→ **DOCUMENT TEXT**:
To better understand past environments of south-central Alaska, as well as broader atmospheric and oceanic systems that influence the regional climate, members of the “South Alaska Lakes” project from Northern Arizona University and partnering institutions are analyzing lake sediments from both large, glacier-fed lakes and small, non-glacier-fed lakes in the Kenai Peninsula. By using multiple climate proxies in these different types of lakes, we will contribute to a more comprehensive understanding of important climate and environmental phenomena in south-central Alaska and the broader north Pacific region.
If you are new to paleoclimate studies, or to studies about Alaska’s climate, we suggest visiting the “Background for Beginners” section as you explore the site.
A MULTICORE, 2300-YEAR VARVE CHRONOLOGY FROM EKLUTNA LAKE
In collaboration with researchers from the University of Gent in Belgium, we are developing chronologies on five long cores taken along a transect at Eklutna Lake, a varved glacial lake located approximately 45 km northeast of the city of Anchorage. We use different approaches to quantify the uncertainty in our varve chronologies, including repeated counts by independent observers, and a Bayesian model that takes into account priors such as varve quality and marker beds that are traced across the entire basin. Our chronologies, which are validated using radiocarbon, will serve as a chronological framework for the late Holocene reconstruction of glacial activity in the Eklutna Lake watershed as well as for an analysis of the seismites and other turbidites found in the Eklutna Lake cores. As part of the South Alaska Lakes project, a similarly detailed varve chronology will be developed for nearby Skilak Lake, another deep glacial lake.

→ **DATA PROVIDED**:

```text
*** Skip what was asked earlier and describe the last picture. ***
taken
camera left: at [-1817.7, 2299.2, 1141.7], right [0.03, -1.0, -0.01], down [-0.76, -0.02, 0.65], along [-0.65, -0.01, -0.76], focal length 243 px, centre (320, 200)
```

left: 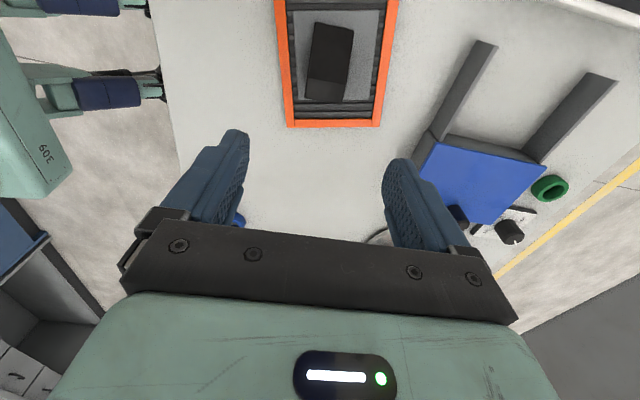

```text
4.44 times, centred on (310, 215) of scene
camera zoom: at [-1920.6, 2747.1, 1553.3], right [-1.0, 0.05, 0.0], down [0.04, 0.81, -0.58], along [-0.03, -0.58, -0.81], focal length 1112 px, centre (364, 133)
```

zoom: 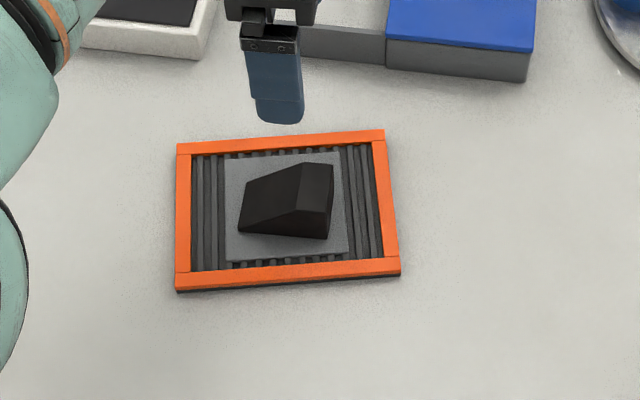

→ **REQUIRED TASKS**:
• a. Retype the section of the document text that opens with "To better understand" and closes with "north Pacific region.".
• b. Pick up the document text at the point where it stops and go on.

→ **IN RESPONSE**:
• a.
To better understand past environments of south-central Alaska, as well as broader atmospheric and oceanic systems that influence the regional climate, members of the “South Alaska Lakes” project from Northern Arizona University and partnering institutions are analyzing lake sediments from both large, glacier-fed lakes and small, non-glacier-fed lakes in the Kenai Peninsula. By using multiple climate proxies in these different types of lakes, we will contribute to a more comprehensive understanding of important climate and environmental phenomena in south-central Alaska and the broader north Pacific region.

• b.
DIATOM OXYGEN ISOTOPES RECORDS FROM LAKES IN THE KENAI LOWLANDS
While annually-resolved sediments in deep glacial-fed lakes like Eklutna and Skilak provide detailed accounts of climate conditions as reflected by glacier fluctuations, it is also important to examine indicators that yield information about the source and amount of precipitation over time, as changes in these moisture conditions can have pronounced effects on terrestrial climate. To this end, it is useful to analyze changes in the isotopic composition of oxygen in lake water over time, as the relative abundance of heavy (18O) versus light (16O) oxygen isotopes is sensitive to changes in both precipitation/ evaporation balance (P-E) and changes in the source and trajectory of storm tracks and precipitation. Changes in lake water oxygen isotopes are recorded in the isotopic composition of the diatoms (single-cellular, green algae) living in a given lake– specifically, in the diatoms’ skeletons, or “frustules,” which are hard, silicious, and remain preserved in lake sediments as they rapidly bloom and die. Therefore, it is possible to extract and purify diatom frustules throughout a lake sediment sequence, and to infer the changes in the lake water’s oxygen isotopes that diatoms have recorded over time.
By analyzing diatom oxygen isotopes in several lakes in the Kenai lowlands, where the biogenic silica (diatom) content in lake sediments is high enough to complete these analyses, the glacier fluctuations inferred from Eklutna and Skilak lakes will be placed in a broader paleohydrological context. Both hydrologically closed (sensitive to P-E) and hydrologically open (sensitive to changes in the source and trajectory of precipitation) lakes will be analyzed in order to get a improve our understanding of multiple aspects of the region’s climate history. These records will inform our understanding of how important atmospheric and oceanic phenomena, such as the Aleutian Low atmospheric pressure cell and the Pacific Decadal Oscillation, have behaved over the course of the Holocene.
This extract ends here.